### Excerpt provided
━━━━━━━━━━
続・男の花道…会見全文 ( プロ野球 )
1つの時代が幕を降ろした…清原選手引退…
少々長くなりますが、新聞などで見聞きしたいない方へ、
セレモニーのあとに行われた記者会見で、清原選手が発した内容を掲載させて頂きます。
小学校3年(9歳)の時から野球を始めて、野球をやっててよかったと思っています。
そして、最後の試合が王監督のホークスなのに運命的なものを感じます。
王監督から試合前に頂いた言葉は一生忘れることはありません。
『来世、生まれ変わったら必ず同じチームでHR競争しような。同じチームでやろう』
<cf ドラフトで意中の王巨人から指名されなかった。指名は桑田>
23年前のドラフトの件があっただけに、王さんから頂いた言葉に感謝の気持ちでいっぱいです。
ホークスの杉内投手には投げづらくさせてしまいました。
王さんのラストシーズンでもあるし、チームの勝利もある中での全球ストレート勝負に感謝したいです。
杉内投手のストレートに空振りし「あっ終わった…」と自分自身納得できました。
今日の打席では、中途半端はやめよう…と、全打席同じ気持ちで立ちました。
2ベースでも三振でもホームランでも…
最後の最後まで自分らしいスイングしたいと思っていました。
それがファンの皆様が求めているものですから…
杉内投手が全球ストレート勝負してくれて気持ちいい打席を最後に迎えられてよかったです。
これまでの思い出はたくさんあっり過ぎてわかりません。
最後にたくさんの方に見送られての引退できて幸せです。
西武時代には日本一に何度もなれていい思い出ばかり。
巨人では苦しい思いばかりでしたが、巨人ファンの大声援が癒してくれました。
オリックスで仰木さんが拾ってくれなかったら、僕の野球人生‘恨み’しか残りませんでした。
感謝することを教えてもらいました。だからこのユニフォームで引退したんだと思います。
オリックスではあまり活躍できず苦しかったですが、
ファンの声援がどんな痛み止めの注射より痛みをなくしてくれました。
大阪・Bsファン・対戦してきた他のチームのファンにも感謝しています。
今年は北海道・仙台・千葉・埼玉・福岡…どこに行っても声援をもらいました。
ひざが痛くて辞めたくなった時もありましたが、グラウンドに立てば声援や拍手を頂き、
心技体すべてを無くしなくしかかった時、‘心’だけが皮一枚残りました。
━━━━━━━━━━
### Required task 1
Repeat the line that contains "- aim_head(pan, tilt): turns", the line that contains "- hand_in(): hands", and all lines between them, exactly and with no other lines.
━━━━━━━━━━
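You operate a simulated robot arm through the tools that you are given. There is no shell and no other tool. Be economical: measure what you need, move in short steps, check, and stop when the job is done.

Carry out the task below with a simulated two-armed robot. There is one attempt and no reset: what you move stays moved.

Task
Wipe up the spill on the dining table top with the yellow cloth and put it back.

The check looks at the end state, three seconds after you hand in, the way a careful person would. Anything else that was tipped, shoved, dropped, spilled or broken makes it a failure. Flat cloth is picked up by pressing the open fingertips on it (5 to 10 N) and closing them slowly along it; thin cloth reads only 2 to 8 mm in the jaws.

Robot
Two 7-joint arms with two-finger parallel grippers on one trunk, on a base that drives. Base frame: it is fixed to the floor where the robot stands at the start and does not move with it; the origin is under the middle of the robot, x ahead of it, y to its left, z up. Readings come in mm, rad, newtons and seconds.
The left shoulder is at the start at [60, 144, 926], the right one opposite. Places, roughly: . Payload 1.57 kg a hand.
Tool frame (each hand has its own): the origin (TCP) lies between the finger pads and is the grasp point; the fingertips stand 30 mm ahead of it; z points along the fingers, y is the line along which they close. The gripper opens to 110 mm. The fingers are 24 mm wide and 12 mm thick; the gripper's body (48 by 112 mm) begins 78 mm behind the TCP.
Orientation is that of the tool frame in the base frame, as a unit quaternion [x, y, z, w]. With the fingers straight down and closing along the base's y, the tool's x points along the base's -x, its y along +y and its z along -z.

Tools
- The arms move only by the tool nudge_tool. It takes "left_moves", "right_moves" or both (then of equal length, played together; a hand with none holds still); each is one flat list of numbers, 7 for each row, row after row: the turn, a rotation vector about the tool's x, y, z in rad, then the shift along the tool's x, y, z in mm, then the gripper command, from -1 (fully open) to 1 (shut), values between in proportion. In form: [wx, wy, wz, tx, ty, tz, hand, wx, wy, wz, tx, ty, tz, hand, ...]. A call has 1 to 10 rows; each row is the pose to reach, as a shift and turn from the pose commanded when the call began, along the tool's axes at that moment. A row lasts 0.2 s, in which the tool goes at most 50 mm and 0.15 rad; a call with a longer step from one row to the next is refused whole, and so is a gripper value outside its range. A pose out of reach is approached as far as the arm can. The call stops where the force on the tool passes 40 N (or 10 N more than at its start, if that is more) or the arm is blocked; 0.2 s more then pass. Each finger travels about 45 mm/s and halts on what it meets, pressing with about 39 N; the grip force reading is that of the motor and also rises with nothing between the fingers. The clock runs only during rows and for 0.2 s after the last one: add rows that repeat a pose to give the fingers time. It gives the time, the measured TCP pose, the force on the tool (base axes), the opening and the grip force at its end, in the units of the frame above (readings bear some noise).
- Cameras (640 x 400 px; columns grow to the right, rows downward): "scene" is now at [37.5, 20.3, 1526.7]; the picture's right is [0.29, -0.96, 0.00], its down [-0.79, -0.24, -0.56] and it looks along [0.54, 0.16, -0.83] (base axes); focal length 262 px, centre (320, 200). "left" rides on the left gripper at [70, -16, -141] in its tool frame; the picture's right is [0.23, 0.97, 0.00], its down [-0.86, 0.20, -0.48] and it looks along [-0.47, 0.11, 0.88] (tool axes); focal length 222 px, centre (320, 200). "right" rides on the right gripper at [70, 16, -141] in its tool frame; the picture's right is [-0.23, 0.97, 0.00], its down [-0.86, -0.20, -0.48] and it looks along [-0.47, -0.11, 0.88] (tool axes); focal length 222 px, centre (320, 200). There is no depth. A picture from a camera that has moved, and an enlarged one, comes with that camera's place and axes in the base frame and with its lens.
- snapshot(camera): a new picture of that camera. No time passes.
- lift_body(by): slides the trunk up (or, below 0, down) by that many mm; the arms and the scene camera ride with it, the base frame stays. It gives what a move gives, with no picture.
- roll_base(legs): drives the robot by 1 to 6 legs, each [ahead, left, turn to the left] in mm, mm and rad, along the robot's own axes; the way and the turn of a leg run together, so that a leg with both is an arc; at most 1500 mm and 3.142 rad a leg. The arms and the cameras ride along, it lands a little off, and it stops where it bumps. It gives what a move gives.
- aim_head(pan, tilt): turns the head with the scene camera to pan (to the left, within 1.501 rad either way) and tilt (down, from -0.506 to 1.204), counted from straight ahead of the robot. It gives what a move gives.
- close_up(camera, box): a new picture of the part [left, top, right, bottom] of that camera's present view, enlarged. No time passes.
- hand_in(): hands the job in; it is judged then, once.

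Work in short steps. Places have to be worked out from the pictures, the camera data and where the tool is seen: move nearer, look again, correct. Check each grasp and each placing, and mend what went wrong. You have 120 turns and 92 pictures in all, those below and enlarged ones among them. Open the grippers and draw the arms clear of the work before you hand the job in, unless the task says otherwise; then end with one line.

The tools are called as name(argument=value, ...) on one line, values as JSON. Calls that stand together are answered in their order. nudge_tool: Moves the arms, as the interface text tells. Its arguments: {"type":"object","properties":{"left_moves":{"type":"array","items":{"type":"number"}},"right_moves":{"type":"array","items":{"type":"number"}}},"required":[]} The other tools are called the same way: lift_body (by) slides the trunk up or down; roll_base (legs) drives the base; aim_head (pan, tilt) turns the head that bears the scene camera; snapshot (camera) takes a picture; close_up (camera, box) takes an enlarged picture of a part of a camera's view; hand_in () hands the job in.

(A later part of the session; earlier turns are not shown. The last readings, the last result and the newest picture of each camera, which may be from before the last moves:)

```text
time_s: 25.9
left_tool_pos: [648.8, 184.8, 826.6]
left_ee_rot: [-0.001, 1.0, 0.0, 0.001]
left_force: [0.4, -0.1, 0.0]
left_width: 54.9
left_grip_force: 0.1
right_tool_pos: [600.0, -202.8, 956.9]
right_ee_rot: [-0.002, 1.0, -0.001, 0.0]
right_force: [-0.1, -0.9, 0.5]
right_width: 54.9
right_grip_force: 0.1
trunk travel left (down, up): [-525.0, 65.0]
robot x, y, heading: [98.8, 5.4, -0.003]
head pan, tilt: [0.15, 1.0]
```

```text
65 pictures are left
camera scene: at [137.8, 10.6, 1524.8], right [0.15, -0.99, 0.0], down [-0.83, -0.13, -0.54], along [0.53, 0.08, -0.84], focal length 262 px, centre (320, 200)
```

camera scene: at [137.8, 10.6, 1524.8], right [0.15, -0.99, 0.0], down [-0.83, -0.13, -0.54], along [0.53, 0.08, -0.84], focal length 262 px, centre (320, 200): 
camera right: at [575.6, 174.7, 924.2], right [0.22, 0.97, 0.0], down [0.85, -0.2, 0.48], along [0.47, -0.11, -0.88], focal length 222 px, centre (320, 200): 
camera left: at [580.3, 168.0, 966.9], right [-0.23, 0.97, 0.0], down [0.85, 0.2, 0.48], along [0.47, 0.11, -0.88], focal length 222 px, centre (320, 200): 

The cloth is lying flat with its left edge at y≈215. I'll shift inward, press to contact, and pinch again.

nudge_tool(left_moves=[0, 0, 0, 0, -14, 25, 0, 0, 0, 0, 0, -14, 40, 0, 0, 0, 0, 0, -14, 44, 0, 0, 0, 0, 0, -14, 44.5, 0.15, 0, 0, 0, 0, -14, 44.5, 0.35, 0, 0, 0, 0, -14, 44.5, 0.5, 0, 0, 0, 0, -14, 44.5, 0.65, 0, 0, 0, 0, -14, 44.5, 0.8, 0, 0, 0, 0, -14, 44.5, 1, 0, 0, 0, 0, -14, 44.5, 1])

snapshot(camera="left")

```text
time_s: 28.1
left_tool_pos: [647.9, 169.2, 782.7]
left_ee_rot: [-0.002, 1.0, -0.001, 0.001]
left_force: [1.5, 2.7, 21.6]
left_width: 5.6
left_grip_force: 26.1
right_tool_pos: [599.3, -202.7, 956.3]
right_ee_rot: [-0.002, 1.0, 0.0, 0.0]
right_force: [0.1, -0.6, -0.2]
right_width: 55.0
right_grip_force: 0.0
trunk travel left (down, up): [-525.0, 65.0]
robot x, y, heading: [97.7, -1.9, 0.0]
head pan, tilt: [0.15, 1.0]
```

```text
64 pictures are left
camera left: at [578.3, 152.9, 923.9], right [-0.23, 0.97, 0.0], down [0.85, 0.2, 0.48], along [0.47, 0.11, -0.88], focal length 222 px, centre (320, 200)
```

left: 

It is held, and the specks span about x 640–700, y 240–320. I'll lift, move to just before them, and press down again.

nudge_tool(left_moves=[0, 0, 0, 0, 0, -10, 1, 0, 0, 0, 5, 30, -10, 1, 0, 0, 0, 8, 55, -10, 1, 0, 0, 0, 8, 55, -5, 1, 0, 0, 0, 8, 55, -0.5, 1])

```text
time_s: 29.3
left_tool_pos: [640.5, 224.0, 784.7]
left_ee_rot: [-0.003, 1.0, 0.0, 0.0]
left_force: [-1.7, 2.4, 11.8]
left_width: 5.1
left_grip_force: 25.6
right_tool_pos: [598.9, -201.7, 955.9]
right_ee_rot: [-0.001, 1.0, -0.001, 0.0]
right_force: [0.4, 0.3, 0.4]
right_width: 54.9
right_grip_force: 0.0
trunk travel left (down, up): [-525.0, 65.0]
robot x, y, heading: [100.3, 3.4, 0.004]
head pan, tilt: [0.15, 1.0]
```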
━━━━━━━━━━
### Required task 2
Cite the excerpt provided exactly. Begin with "小学校3年(9歳)の時から野球を始めて、野球をやっててよかったと思っています。" and finish with "感謝の気持ちでいっぱいです。".

### Right answer 1
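- aim_head(pan, tilt): turns the head with the scene camera to pan (to the left, within 1.501 rad either way) and tilt (down, from -0.506 to 1.204), counted from straight ahead of the robot. It gives what a move gives.
- close_up(camera, box): a new picture of the part [left, top, right, bottom] of that camera's present view, enlarged. No time passes.
- hand_in(): hands the job in; it is judged then, once.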

### Right answer 2
小学校3年(9歳)の時から野球を始めて、野球をやっててよかったと思っています。
そして、最後の試合が王監督のホークスなのに運命的なものを感じます。
王監督から試合前に頂いた言葉は一生忘れることはありません。
『来世、生まれ変わったら必ず同じチームでHR競争しような。同じチームでやろう』
<cf ドラフトで意中の王巨人から指名されなかった。指名は桑田>
23年前のドラフトの件があっただけに、王さんから頂いた言葉に感謝の気持ちでいっぱいです。